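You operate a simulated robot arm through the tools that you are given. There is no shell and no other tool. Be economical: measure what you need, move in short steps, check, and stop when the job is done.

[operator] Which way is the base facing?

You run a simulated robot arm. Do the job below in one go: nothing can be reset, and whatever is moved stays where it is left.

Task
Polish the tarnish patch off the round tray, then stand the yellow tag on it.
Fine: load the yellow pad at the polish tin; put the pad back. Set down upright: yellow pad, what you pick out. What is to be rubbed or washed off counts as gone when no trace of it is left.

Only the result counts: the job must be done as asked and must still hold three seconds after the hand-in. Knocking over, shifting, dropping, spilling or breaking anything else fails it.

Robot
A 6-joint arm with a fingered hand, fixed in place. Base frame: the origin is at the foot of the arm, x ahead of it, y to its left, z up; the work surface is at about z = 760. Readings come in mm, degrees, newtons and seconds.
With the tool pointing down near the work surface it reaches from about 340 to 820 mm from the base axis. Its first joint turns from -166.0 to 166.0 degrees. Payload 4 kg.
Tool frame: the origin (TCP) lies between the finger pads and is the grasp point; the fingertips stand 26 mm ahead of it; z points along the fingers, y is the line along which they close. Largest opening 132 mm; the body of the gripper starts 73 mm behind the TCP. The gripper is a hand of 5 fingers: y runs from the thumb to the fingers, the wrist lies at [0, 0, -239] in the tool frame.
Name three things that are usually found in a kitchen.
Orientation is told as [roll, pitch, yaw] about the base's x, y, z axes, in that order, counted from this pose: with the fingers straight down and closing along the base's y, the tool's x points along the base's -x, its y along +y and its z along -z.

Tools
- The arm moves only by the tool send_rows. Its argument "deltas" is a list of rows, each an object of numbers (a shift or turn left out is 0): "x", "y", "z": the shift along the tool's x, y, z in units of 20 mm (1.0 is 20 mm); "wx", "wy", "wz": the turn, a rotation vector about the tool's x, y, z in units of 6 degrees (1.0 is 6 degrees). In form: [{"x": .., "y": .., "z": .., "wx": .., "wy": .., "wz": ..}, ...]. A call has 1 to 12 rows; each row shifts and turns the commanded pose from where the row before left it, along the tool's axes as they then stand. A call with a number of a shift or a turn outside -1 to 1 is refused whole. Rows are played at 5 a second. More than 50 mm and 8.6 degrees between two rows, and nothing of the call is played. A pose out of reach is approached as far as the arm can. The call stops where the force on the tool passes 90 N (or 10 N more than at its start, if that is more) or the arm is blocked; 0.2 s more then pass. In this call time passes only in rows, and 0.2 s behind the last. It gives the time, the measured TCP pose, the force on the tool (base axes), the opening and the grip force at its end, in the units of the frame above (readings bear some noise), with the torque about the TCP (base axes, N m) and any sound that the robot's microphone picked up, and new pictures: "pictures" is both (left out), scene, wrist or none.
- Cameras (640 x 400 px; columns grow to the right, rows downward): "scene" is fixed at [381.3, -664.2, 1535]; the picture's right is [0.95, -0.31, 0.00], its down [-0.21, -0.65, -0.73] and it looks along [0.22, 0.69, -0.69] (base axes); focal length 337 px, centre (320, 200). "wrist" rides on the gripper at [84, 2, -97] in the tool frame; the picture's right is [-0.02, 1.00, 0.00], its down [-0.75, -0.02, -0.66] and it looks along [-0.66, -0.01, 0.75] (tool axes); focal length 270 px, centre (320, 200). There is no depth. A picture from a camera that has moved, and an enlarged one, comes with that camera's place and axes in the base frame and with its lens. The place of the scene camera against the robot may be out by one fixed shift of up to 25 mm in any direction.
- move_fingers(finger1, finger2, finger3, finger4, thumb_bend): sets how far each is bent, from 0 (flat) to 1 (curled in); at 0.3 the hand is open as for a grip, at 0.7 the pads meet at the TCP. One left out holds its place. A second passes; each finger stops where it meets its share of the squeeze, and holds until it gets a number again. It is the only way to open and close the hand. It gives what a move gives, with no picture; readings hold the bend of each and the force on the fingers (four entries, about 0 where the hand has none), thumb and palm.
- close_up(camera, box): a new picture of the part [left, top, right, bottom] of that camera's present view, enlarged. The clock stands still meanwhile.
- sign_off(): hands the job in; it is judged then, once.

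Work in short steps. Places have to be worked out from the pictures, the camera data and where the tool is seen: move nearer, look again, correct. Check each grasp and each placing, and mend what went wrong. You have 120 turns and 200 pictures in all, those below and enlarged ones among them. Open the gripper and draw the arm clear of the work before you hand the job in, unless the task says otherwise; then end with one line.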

● ● ● ● ●

## Instructions to follow
Using the listing above, reproduce each line without omission.

## Solution to this task
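You operate a simulated robot arm through the tools that you are given. There is no shell and no other tool. Be economical: measure what you need, move in short steps, check, and stop when the job is done.

[operator] Which way is the base facing?

You run a simulated robot arm. Do the job below in one go: nothing can be reset, and whatever is moved stays where it is left.

Task
Polish the tarnish patch off the round tray, then stand the yellow tag on it.
Fine: load the yellow pad at the polish tin; put the pad back. Set down upright: yellow pad, what you pick out. What is to be rubbed or washed off counts as gone when no trace of it is left.

Only the result counts: the job must be done as asked and must still hold three seconds after the hand-in. Knocking over, shifting, dropping, spilling or breaking anything else fails it.

Robot
A 6-joint arm with a fingered hand, fixed in place. Base frame: the origin is at the foot of the arm, x ahead of it, y to its left, z up; the work surface is at about z = 760. Readings come in mm, degrees, newtons and seconds.
With the tool pointing down near the work surface it reaches from about 340 to 820 mm from the base axis. Its first joint turns from -166.0 to 166.0 degrees. Payload 4 kg.
Tool frame: the origin (TCP) lies between the finger pads and is the grasp point; the fingertips stand 26 mm ahead of it; z points along the fingers, y is the line along which they close. Largest opening 132 mm; the body of the gripper starts 73 mm behind the TCP. The gripper is a hand of 5 fingers: y runs from the thumb to the fingers, the wrist lies at [0, 0, -239] in the tool frame.
Name three things that are usually found in a kitchen.
Orientation is told as [roll, pitch, yaw] about the base's x, y, z axes, in that order, counted from this pose: with the fingers straight down and closing along the base's y, the tool's x points along the base's -x, its y along +y and its z along -z.

Tools
- The arm moves only by the tool send_rows. Its argument "deltas" is a list of rows, each an object of numbers (a shift or turn left out is 0): "x", "y", "z": the shift along the tool's x, y, z in units of 20 mm (1.0 is 20 mm); "wx", "wy", "wz": the turn, a rotation vector about the tool's x, y, z in units of 6 degrees (1.0 is 6 degrees). In form: [{"x": .., "y": .., "z": .., "wx": .., "wy": .., "wz": ..}, ...]. A call has 1 to 12 rows; each row shifts and turns the commanded pose from where the row before left it, along the tool's axes as they then stand. A call with a number of a shift or a turn outside -1 to 1 is refused whole. Rows are played at 5 a second. More than 50 mm and 8.6 degrees between two rows, and nothing of the call is played. A pose out of reach is approached as far as the arm can. The call stops where the force on the tool passes 90 N (or 10 N more than at its start, if that is more) or the arm is blocked; 0.2 s more then pass. In this call time passes only in rows, and 0.2 s behind the last. It gives the time, the measured TCP pose, the force on the tool (base axes), the opening and the grip force at its end, in the units of the frame above (readings bear some noise), with the torque about the TCP (base axes, N m) and any sound that the robot's microphone picked up, and new pictures: "pictures" is both (left out), scene, wrist or none.
- Cameras (640 x 400 px; columns grow to the right, rows downward): "scene" is fixed at [381.3, -664.2, 1535]; the picture's right is [0.95, -0.31, 0.00], its down [-0.21, -0.65, -0.73] and it looks along [0.22, 0.69, -0.69] (base axes); focal length 337 px, centre (320, 200). "wrist" rides on the gripper at [84, 2, -97] in the tool frame; the picture's right is [-0.02, 1.00, 0.00], its down [-0.75, -0.02, -0.66] and it looks along [-0.66, -0.01, 0.75] (tool axes); focal length 270 px, centre (320, 200). There is no depth. A picture from a camera that has moved, and an enlarged one, comes with that camera's place and axes in the base frame and with its lens. The place of the scene camera against the robot may be out by one fixed shift of up to 25 mm in any direction.
- move_fingers(finger1, finger2, finger3, finger4, thumb_bend): sets how far each is bent, from 0 (flat) to 1 (curled in); at 0.3 the hand is open as for a grip, at 0.7 the pads meet at the TCP. One left out holds its place. A second passes; each finger stops where it meets its share of the squeeze, and holds until it gets a number again. It is the only way to open and close the hand. It gives what a move gives, with no picture; readings hold the bend of each and the force on the fingers (four entries, about 0 where the hand has none), thumb and palm.
- close_up(camera, box): a new picture of the part [left, top, right, bottom] of that camera's present view, enlarged. The clock stands still meanwhile.
- sign_off(): hands the job in; it is judged then, once.

Work in short steps. Places have to be worked out from the pictures, the camera data and where the tool is seen: move nearer, look again, correct. Check each grasp and each placing, and mend what went wrong. You have 120 turns and 200 pictures in all, those below and enlarged ones among them. Open the gripper and draw the arm clear of the work before you hand the job in, unless the task says otherwise; then end with one line.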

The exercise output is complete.